En 2020, dans la perspective de l’exposition sur la sculpture italienne de la Renaissance Le Corps et l’âme. De Donatello à Michel-Ange (oct. 2020-juin 2021), le département des Sculptures du musée du Louvre a sollicité la filière sculpture du C2RMF pour l’étude et la restauration de deux œuvres emblématiques, l’Esclave mourant et l’Esclave rebelle de Michel-Ange (fig. 1). L’étude préalable à la restauration et une première phase d’intervention, visant à améliorer l’état de présentation des statues, ont eu lieu juste avant l’ouverture de l’exposition. La restauration s’est ensuite poursuivie dans les ateliers du C2RMF, et s’est achevée en décembre 2021.
Les Esclaves de Michel-Ange ont été sculptés vers 1513-1515 dans des blocs de marbre blanc de Carrare pour le grandiose tombeau du Pape Jules II. Les deux figures devaient prendre place dans la partie basse du monument : à l’Esclave dit « rebelle », qui tente par tous ses moyens de s’extraire de ses liens, répond l’Esclave dit « mourant » complètement abandonné à sa destinée.

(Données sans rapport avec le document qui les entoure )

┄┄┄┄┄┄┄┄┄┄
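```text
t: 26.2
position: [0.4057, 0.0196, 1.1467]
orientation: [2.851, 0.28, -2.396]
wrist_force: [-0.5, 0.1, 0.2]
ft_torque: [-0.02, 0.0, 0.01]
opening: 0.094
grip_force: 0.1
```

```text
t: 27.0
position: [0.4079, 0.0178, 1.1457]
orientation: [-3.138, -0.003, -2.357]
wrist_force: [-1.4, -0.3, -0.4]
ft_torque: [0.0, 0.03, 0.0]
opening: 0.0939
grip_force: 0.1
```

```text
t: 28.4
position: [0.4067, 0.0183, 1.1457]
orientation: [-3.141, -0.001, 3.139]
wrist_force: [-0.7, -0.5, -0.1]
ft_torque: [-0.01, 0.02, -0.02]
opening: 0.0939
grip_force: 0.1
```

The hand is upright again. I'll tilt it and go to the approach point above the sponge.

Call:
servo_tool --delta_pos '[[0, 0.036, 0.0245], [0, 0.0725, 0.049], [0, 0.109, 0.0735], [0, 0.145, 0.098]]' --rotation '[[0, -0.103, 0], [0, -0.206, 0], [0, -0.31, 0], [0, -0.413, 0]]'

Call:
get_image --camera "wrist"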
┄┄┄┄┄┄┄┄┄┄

Michel-Ange modifie son projet et, sans les avoir achevées, écarte les sculptures du monument et les offre à son ami Roberto Strozzi en 1546. Ce-dernier, en exil en France, en fait don au roi François Ier. Dès le milieu du XVIe siècle, les œuvres changent de main et sont exposées en plein air : d’abord sur la façade du château d’Ecouen, puis au château de Richelieu. Au début du XVIIIe siècle, elles se trouvent dans le parc de l’hôtel d’Antin avant de rejoindre une maison du faubourg du Roule.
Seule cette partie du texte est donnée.